Ten days before ‘Bloody Sunday’ in St Petersburg, Dr Robert Spence Watson drew up an appeal in his capacity as president of Britain’s ‘Society of Friends of Russian Freedom’. Writing at his home in Bensham, a district of Gateshead on the south side of the River Tyne in north-east England, he declared: ‘There has never been a time . . . when it was more necessary, in the direct interests of our work, that we should be furnished with funds sufficient to carry it on with the greatest vigour.’1 Four days after ‘Bloody Sunday’, on the opposite side of the River Tyne, in a western district of the city of Newcastle, ‘A meeting of Elswick workmen was held during the dinner hour at the Water Street entrance to the works . . . to protest against the massacre in St Petersburg.
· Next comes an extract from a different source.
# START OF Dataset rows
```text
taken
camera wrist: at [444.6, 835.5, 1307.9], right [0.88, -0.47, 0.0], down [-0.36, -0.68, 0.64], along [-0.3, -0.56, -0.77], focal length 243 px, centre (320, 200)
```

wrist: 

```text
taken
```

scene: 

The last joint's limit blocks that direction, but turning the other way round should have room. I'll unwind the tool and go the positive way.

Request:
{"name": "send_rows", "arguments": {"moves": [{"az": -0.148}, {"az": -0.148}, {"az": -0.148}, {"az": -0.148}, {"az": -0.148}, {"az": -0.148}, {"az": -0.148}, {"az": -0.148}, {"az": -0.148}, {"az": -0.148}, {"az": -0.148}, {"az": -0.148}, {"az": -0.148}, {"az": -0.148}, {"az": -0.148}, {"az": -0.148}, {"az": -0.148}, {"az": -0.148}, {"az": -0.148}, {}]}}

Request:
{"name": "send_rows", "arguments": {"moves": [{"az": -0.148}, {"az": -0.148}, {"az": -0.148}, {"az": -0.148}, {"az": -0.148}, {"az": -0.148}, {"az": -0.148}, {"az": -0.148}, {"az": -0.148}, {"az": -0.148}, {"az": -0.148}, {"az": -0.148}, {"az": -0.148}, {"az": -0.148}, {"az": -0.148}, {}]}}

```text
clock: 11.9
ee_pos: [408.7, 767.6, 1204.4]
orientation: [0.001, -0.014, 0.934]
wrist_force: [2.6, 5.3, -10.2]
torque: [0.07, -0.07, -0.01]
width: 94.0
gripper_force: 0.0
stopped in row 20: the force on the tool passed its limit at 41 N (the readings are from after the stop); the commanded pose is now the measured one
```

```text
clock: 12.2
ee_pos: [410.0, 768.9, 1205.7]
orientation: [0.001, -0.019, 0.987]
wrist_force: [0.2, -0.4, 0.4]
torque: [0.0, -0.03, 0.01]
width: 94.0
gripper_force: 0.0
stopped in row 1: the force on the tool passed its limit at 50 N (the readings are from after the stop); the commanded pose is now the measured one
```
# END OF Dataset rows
There was only one speaker, Mr Flynn, who, in vigorous language, denounced the sham Russian Government which had committed those unspeakable atrocities upon workmen and peaceable citizens.’2 Thus, both sides of the Tyne, and representatives of both the privileged and the unprivileged parts of the Tyneside population, seemed to agree on the need to further the Russian Revolution of 1905. North-east England looked as if it was about to provide one more instance of that enthusiasm for foreign liberation movements which the British had evinced during the Greeks’ struggle for independence in the 1820s, the Hungarians’ battles with Vienna in 1848 and 1849, the Italians’ quest for unity in the 1850s and 1860s and the Serb and Bulgarian conflict with the Turks in the mid-1870s.